From left, Kevin Cruz, Noah Levine and Zoe Darragh Garnett in Boeing Boeing, now playing at Boca Stage in the Delray Beach Playhouse. Photo by Amy Pasquantonio.

“The authors were not content to rely solely on slamming doors and fast changes to the humor. The dialogue is quick, clever and funny. The characters are a broad spectrum of whack jobs and neurotics, each with his or her own voice, yet staying just this side of stereotypes.”

“As always, to disclose more about the plot, or even the characters, would be unthinkable as surprises and twists lurk at every turn,” he added.

In Boeing Boeing, Bernard has an intricate method for tracking his three women at all times — a system using flight schedules and copious notes to keep the sky attendants in check. Ideally, they should arrive one at a time at Bernard’s flat and leave before the next shows up.

The trio includes American Gloria (Sandi Stock), French lady Gabrielle (Zoe Darragh Garnett) and German Gretchen (JB Wing), all accomplished actors. [The day we attended, Ms. Stock was unable to perform due to illness and was replaced for that performance by Jamie Mattocks, herself an adept performer.]

While Bernard takes care of the intricate arrangements, he gets major help from his long-suffering maid, Berthe – excellently portrayed by highly admired, award-winning actress Angie Radosh – who whips around like a dervish to switch photos and flags and arrange meals to meet the varying tastes of the ladies in their comings and goings at Bernard’s place – a spot they all call ‘home.’

Angie Radosh as Berthe in Boeing Boeing, now playing at Boca Stage in the Delray Beach Playhouse. Photo by Amy Pasquantonio.

Helping to kick the wild action into overdrive is Bernard’s long-time friend, Robert (Kevin Cruz) who is staying at Bernard’s apartment until he relocates to Paris. He quickly gets to know the ladies – and even makes a move on one of them – unknown to his host.

His arrival does place him at Ground Zero when Bernard’s well-oiled tracking system begins to crumble. The advent of speedier jets and constant changes in flight schedules makes it nearly impossible to track the flight attendants and, eventually, all three end up at Bernard’s domicile at the same time. 

So, when the going threatens to get tough, Bernard calls on Robert for help. Even together, they have their hands full coming up with excuses and explanations to satisfy the flight attendants’ growing curiosities – and doubts.

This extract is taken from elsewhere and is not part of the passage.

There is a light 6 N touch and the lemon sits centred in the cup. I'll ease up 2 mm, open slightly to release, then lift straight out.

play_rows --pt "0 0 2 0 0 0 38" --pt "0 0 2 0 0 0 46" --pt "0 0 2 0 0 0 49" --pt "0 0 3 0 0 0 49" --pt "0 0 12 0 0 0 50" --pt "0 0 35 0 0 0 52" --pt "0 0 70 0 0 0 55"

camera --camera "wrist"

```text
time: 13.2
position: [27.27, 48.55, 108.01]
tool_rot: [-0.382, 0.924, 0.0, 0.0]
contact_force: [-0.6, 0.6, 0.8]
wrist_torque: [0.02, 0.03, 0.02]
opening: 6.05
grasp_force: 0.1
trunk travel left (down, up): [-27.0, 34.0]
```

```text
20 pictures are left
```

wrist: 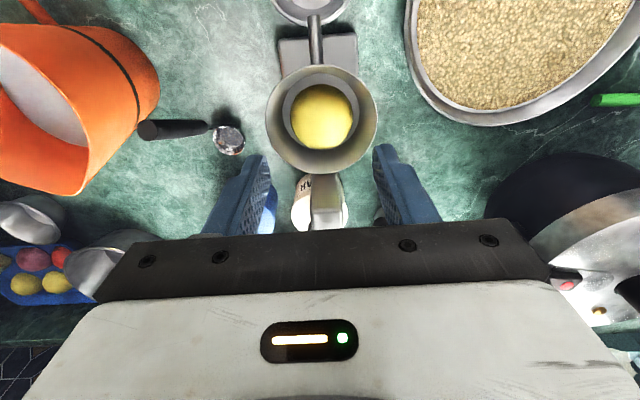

Clearly, it appears a catastrophe is in the offing. Lots of shouting and acting out takes place to keep the ladies from catching on, but they are savvy and suspicious. But just when Bernard’s plan seems ready to implode, an anticipated disaster is averted. Circumstances and attitudes among Bernard’s “harem” stat changing  drastically 

Unexpected situations happen – and the audience may be surprised and even flabbergasted by the play’s conclusion which is startling and astonishing. But listen carefully to make sure you don’t miss any of the dialogue, some of which is muffled.

‘Boeing Boeing’ at the Delray Beach Playhouse. Photo by Amy Pasquantonio.

So, if you’re in the mood for a silly, sexy and farcical stage play combining the Boeing moniker with plenty of high-flying high jinks, just put your seat back in the upright position, fasten your seat belt and prepare for a madcap flight of fancy. 

Tickets for Boeing Boeing, which plays through Jan. 27, range from $39 to $49 and are available online at delraybeachplayhouse.com or by calling 561-272-1281. Performances are on Friday and Saturday at 2 and 8 p.m. and on Sunday at 2 p.m. Shows are also planned Wednesday and Thursday, Jan. 24 and 25 at 12:30 p.m., all at the Delray Beach Playhouse, 950 NW 9th St., Delray Beach.